TASK DESCRIPTION → Reproduce every line of the material below, but drop the pictures. Use JSON: a list with one string for each line that is not empty.

RECORDED INFORMATION →
-- Start --

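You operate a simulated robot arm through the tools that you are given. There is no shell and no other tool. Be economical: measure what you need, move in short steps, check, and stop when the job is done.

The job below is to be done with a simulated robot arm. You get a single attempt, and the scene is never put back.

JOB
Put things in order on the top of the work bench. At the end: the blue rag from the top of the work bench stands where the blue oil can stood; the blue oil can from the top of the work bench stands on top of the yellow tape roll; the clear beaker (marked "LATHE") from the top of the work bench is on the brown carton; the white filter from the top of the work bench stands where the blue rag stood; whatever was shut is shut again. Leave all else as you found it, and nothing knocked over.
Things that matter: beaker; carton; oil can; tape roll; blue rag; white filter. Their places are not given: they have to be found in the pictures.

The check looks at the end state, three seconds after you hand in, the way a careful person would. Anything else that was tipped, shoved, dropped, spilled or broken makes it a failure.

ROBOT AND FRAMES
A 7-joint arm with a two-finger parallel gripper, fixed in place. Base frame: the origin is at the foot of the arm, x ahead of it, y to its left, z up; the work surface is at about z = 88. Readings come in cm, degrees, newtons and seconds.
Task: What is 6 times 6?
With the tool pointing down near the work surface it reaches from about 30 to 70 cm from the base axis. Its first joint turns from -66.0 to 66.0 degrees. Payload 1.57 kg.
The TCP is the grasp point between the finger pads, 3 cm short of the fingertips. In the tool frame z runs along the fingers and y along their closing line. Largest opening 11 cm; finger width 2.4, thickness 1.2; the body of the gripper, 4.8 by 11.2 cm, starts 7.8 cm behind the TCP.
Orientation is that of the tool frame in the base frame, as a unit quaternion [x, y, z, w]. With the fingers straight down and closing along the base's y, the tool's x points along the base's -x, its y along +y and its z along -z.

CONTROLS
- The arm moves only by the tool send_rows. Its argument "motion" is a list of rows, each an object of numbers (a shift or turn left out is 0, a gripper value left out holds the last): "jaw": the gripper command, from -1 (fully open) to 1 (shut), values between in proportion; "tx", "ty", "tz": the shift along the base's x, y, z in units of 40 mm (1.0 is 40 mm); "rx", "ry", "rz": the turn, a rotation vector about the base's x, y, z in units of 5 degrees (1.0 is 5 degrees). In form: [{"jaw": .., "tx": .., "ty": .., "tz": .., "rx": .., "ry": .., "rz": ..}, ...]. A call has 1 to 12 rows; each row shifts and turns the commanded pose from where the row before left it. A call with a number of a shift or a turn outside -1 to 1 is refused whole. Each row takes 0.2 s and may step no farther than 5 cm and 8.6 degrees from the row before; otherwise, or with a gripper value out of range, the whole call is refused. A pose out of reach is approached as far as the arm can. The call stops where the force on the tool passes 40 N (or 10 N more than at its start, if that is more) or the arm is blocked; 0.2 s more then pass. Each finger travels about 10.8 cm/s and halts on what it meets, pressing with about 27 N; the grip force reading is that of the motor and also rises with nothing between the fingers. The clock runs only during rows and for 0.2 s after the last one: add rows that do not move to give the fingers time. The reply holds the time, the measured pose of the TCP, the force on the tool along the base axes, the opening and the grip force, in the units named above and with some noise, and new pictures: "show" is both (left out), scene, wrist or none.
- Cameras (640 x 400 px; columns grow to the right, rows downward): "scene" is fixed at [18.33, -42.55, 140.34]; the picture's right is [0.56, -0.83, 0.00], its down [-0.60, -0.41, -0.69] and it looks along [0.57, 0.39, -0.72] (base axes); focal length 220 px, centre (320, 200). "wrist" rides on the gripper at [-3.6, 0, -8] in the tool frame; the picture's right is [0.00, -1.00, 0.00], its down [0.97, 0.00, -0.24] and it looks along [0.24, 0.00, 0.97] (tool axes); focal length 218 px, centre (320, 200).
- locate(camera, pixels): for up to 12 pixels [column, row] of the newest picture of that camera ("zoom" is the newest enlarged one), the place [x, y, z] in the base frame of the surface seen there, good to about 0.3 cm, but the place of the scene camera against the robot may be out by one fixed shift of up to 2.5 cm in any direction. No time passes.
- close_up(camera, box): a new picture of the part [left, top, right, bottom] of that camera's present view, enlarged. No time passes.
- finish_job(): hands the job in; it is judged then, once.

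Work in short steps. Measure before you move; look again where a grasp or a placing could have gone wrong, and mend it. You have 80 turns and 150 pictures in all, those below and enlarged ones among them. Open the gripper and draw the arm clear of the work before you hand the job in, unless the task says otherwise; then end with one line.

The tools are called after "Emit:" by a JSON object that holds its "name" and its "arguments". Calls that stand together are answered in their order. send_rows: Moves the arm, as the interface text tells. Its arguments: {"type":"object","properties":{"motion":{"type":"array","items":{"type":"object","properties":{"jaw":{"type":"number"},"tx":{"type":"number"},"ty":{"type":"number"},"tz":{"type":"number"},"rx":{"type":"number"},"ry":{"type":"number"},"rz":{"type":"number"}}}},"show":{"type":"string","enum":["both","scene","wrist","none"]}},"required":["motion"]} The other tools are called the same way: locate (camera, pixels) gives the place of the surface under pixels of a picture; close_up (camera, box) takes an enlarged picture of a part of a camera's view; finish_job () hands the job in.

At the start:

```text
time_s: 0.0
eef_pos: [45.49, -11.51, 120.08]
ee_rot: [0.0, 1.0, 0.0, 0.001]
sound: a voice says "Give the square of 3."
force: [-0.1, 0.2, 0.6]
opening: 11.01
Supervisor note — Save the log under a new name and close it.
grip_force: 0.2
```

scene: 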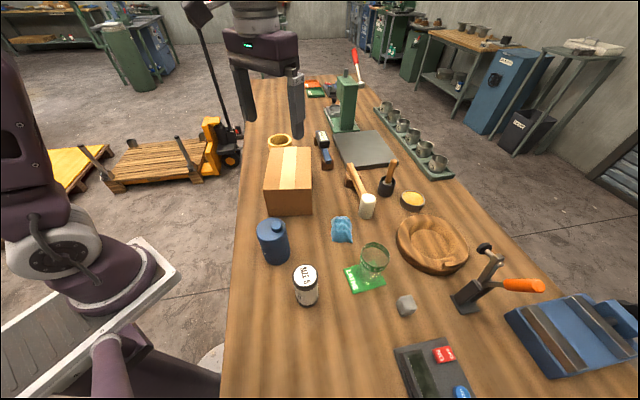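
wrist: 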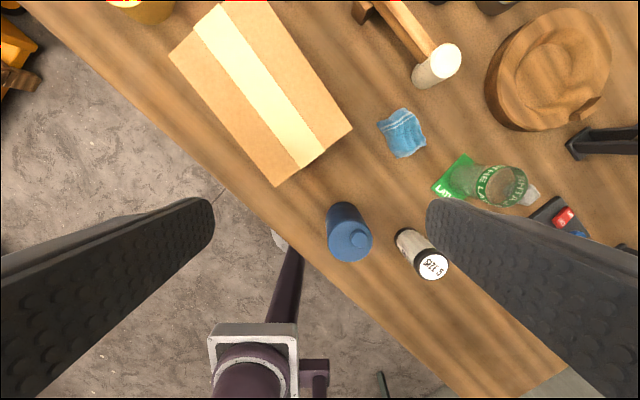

-- End --

ANSWER TO THE PROBLEM →
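[
  "You operate a simulated robot arm through the tools that you are given. There is no shell and no other tool. Be economical: measure what you need, move in short steps, check, and stop when the job is done.",
  "The job below is to be done with a simulated robot arm. You get a single attempt, and the scene is never put back.",
  "JOB",
  "Put things in order on the top of the work bench. At the end: the blue rag from the top of the work bench stands where the blue oil can stood; the blue oil can from the top of the work bench stands on top of the yellow tape roll; the clear beaker (marked \"LATHE\") from the top of the work bench is on the brown carton; the white filter from the top of the work bench stands where the blue rag stood; whatever was shut is shut again. Leave all else as you found it, and nothing knocked over.",
  "Things that matter: beaker; carton; oil can; tape roll; blue rag; white filter. Their places are not given: they have to be found in the pictures.",
  "The check looks at the end state, three seconds after you hand in, the way a careful person would. Anything else that was tipped, shoved, dropped, spilled or broken makes it a failure.",
  "ROBOT AND FRAMES",
  "A 7-joint arm with a two-finger parallel gripper, fixed in place. Base frame: the origin is at the foot of the arm, x ahead of it, y to its left, z up; the work surface is at about z = 88. Readings come in cm, degrees, newtons and seconds.",
  "Task: What is 6 times 6?",
  "With the tool pointing down near the work surface it reaches from about 30 to 70 cm from the base axis. Its first joint turns from -66.0 to 66.0 degrees. Payload 1.57 kg.",
  "The TCP is the grasp point between the finger pads, 3 cm short of the fingertips. In the tool frame z runs along the fingers and y along their closing line. Largest opening 11 cm; finger width 2.4, thickness 1.2; the body of the gripper, 4.8 by 11.2 cm, starts 7.8 cm behind the TCP.",
  "Orientation is that of the tool frame in the base frame, as a unit quaternion [x, y, z, w]. With the fingers straight down and closing along the base's y, the tool's x points along the base's -x, its y along +y and its z along -z.",
  "CONTROLS",
  "- The arm moves only by the tool send_rows. Its argument \"motion\" is a list of rows, each an object of numbers (a shift or turn left out is 0, a gripper value left out holds the last): \"jaw\": the gripper command, from -1 (fully open) to 1 (shut), values between in proportion; \"tx\", \"ty\", \"tz\": the shift along the base's x, y, z in units of 40 mm (1.0 is 40 mm); \"rx\", \"ry\", \"rz\": the turn, a rotation vector about the base's x, y, z in units of 5 degrees (1.0 is 5 degrees). In form: [{\"jaw\": .., \"tx\": .., \"ty\": .., \"tz\": .., \"rx\": .., \"ry\": .., \"rz\": ..}, ...]. A call has 1 to 12 rows; each row shifts and turns the commanded pose from where the row before left it. A call with a number of a shift or a turn outside -1 to 1 is refused whole. Each row takes 0.2 s and may step no farther than 5 cm and 8.6 degrees from the row before; otherwise, or with a gripper value out of range, the whole call is refused. A pose out of reach is approached as far as the arm can. The call stops where the force on the tool passes 40 N (or 10 N more than at its start, if that is more) or the arm is blocked; 0.2 s more then pass. Each finger travels about 10.8 cm/s and halts on what it meets, pressing with about 27 N; the grip force reading is that of the motor and also rises with nothing between the fingers. The clock runs only during rows and for 0.2 s after the last one: add rows that do not move to give the fingers time. The reply holds the time, the measured pose of the TCP, the force on the tool along the base axes, the opening and the grip force, in the units named above and with some noise, and new pictures: \"show\" is both (left out), scene, wrist or none.",
  "- Cameras (640 x 400 px; columns grow to the right, rows downward): \"scene\" is fixed at [18.33, -42.55, 140.34]; the picture's right is [0.56, -0.83, 0.00], its down [-0.60, -0.41, -0.69] and it looks along [0.57, 0.39, -0.72] (base axes); focal length 220 px, centre (320, 200). \"wrist\" rides on the gripper at [-3.6, 0, -8] in the tool frame; the picture's right is [0.00, -1.00, 0.00], its down [0.97, 0.00, -0.24] and it looks along [0.24, 0.00, 0.97] (tool axes); focal length 218 px, centre (320, 200).",
  "- locate(camera, pixels): for up to 12 pixels [column, row] of the newest picture of that camera (\"zoom\" is the newest enlarged one), the place [x, y, z] in the base frame of the surface seen there, good to about 0.3 cm, but the place of the scene camera against the robot may be out by one fixed shift of up to 2.5 cm in any direction. No time passes.",
  "- close_up(camera, box): a new picture of the part [left, top, right, bottom] of that camera's present view, enlarged. No time passes.",
  "- finish_job(): hands the job in; it is judged then, once.",
  "Work in short steps. Measure before you move; look again where a grasp or a placing could have gone wrong, and mend it. You have 80 turns and 150 pictures in all, those below and enlarged ones among them. Open the gripper and draw the arm clear of the work before you hand the job in, unless the task says otherwise; then end with one line.",
  "The tools are called after \"Emit:\" by a JSON object that holds its \"name\" and its \"arguments\". Calls that stand together are answered in their order. send_rows: Moves the arm, as the interface text tells. Its arguments: {\"type\":\"object\",\"properties\":{\"motion\":{\"type\":\"array\",\"items\":{\"type\":\"object\",\"properties\":{\"jaw\":{\"type\":\"number\"},\"tx\":{\"type\":\"number\"},\"ty\":{\"type\":\"number\"},\"tz\":{\"type\":\"number\"},\"rx\":{\"type\":\"number\"},\"ry\":{\"type\":\"number\"},\"rz\":{\"type\":\"number\"}}}},\"show\":{\"type\":\"string\",\"enum\":[\"both\",\"scene\",\"wrist\",\"none\"]}},\"required\":[\"motion\"]} The other tools are called the same way: locate (camera, pixels) gives the place of the surface under pixels of a picture; close_up (camera, box) takes an enlarged picture of a part of a camera's view; finish_job () hands the job in.",
  "At the start:",
  "```text",
  "time_s: 0.0",
  "eef_pos: [45.49, -11.51, 120.08]",
  "ee_rot: [0.0, 1.0, 0.0, 0.001]",
  "sound: a voice says \"Give the square of 3.\"",
  "force: [-0.1, 0.2, 0.6]",
  "opening: 11.01",
  "Supervisor note — Save the log under a new name and close it.",
  "grip_force: 0.2",
  "```",
  "scene: ",
  "wrist: "
]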